Events
Time: 10:00 a.m.
Place: School of Engineering's Scientific Lectures, Shiraz, Iran
Mansour Kanani
Modelling materials-related processes is not simple, as the underlying phenomena span an enormous range of lengths and timescales. Multi-scale materials modeling combines existing and emerging methods from diverse scientific disciplines to bridge the wide range of time and length scales that are inherent in a number of essential phenomena and processes in materials science and engineering. The mult-iscale materials modelling framework is based on the fundamental laws of nature and links the electronic modelling hierarchy through the atomistic and mesoscale modelling regimes to macroscopic material behaviour. It is evident that such a framework may not be based on rigid, formal parameterizations alone but must emerge from a detailed understanding of the mechanistic behaviour of materials, a robust knowledge of materials properties and metallurgical trends, and must take into account the processing of materials as the basis of dynamical structure property relations.
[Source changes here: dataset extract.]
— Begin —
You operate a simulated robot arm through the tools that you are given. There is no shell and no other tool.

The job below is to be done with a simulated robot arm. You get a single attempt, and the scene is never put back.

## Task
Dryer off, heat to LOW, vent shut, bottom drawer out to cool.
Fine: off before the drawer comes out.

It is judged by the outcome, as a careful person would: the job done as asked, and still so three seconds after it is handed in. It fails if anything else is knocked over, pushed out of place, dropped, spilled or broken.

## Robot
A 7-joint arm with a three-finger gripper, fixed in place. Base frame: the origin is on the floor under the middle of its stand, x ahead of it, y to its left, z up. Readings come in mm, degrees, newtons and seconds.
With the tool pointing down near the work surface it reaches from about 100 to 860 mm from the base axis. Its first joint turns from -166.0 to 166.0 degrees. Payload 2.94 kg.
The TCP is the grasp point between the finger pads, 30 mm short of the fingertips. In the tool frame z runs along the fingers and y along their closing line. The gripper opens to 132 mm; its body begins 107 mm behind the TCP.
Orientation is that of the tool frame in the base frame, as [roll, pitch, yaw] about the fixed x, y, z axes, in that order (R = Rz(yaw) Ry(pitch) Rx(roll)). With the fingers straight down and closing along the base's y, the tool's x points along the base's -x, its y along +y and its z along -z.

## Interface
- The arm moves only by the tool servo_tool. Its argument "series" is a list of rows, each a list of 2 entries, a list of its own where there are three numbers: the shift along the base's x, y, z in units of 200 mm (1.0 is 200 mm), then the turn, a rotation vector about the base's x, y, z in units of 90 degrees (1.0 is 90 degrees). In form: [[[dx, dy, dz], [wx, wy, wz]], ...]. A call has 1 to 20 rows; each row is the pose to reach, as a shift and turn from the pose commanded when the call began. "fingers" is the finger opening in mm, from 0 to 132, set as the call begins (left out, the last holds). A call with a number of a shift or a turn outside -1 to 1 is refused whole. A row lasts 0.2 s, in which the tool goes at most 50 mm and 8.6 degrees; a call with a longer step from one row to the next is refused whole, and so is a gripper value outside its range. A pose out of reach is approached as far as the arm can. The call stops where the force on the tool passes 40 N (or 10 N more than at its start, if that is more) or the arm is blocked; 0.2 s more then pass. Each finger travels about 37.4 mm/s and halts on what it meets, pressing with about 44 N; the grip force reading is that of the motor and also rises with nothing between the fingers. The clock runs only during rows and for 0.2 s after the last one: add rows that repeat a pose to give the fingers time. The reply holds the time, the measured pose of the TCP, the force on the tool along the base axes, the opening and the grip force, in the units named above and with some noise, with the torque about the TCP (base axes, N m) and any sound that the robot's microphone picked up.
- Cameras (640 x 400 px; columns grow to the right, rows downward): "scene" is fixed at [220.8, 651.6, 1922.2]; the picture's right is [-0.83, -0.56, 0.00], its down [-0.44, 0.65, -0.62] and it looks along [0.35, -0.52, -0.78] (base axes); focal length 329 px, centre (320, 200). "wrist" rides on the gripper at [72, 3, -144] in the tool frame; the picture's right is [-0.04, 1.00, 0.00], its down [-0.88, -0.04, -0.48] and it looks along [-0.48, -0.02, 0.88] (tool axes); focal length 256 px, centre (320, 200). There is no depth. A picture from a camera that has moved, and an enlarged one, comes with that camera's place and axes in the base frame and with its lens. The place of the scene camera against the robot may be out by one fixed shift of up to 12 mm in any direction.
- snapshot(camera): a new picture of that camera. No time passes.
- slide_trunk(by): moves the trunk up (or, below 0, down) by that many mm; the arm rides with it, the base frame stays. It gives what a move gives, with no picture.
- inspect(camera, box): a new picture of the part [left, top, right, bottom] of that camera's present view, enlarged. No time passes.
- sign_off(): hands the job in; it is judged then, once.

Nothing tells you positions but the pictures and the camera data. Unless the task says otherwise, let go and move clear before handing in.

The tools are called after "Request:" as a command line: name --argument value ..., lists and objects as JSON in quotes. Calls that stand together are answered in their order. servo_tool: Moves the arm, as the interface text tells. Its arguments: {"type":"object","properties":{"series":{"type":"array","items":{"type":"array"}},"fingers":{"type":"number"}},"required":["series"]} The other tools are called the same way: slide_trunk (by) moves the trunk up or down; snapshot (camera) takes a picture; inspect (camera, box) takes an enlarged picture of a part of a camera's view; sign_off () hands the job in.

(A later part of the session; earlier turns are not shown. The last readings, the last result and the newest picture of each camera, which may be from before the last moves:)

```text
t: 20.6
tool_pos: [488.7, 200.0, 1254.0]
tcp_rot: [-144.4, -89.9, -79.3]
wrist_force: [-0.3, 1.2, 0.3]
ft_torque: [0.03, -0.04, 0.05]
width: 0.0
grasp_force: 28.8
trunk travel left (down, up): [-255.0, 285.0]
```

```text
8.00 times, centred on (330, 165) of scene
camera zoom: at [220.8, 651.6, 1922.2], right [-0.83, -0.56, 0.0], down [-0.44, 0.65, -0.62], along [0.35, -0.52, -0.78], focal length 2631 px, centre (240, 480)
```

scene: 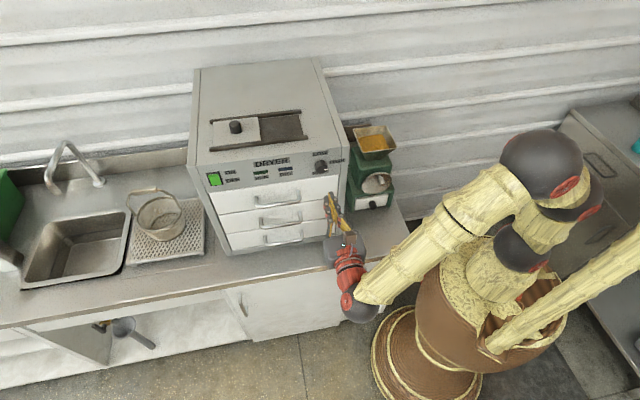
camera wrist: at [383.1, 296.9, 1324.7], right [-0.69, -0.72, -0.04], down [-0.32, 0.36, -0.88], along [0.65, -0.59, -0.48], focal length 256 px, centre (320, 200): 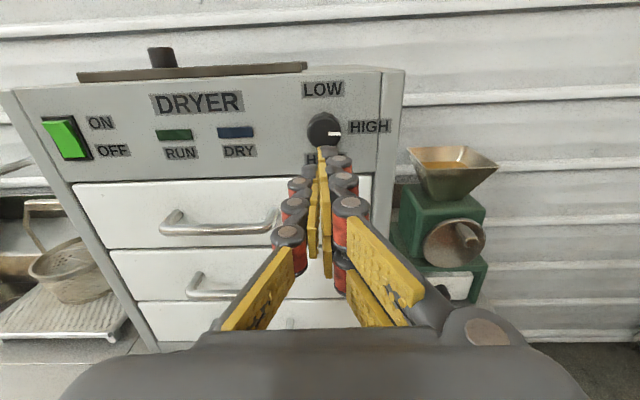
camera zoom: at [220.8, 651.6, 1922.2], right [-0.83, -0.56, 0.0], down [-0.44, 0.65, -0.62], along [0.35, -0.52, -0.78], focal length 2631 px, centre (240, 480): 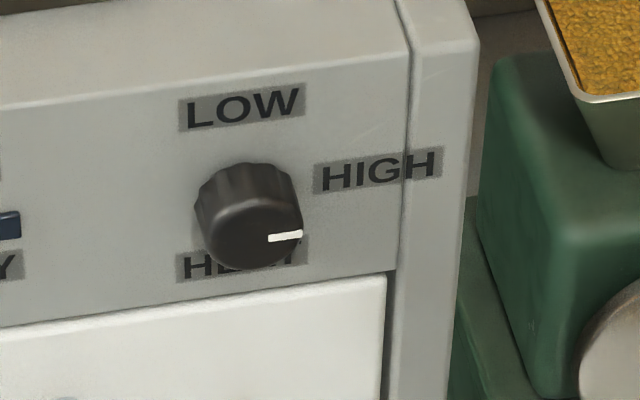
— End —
In this talk a general introduction on the multi-scale modelling approach and current status of this kind of methodology is considered. Some examples such as light element effect on interfaces, coherent to semi-coherent transition of precipitate interface, atomistically informed crystal plasticity model for trip steel and TiAl lamellar interface properties that used multi-scale modeling to capture mechanical properties are presented in the framework of scale-birding approach.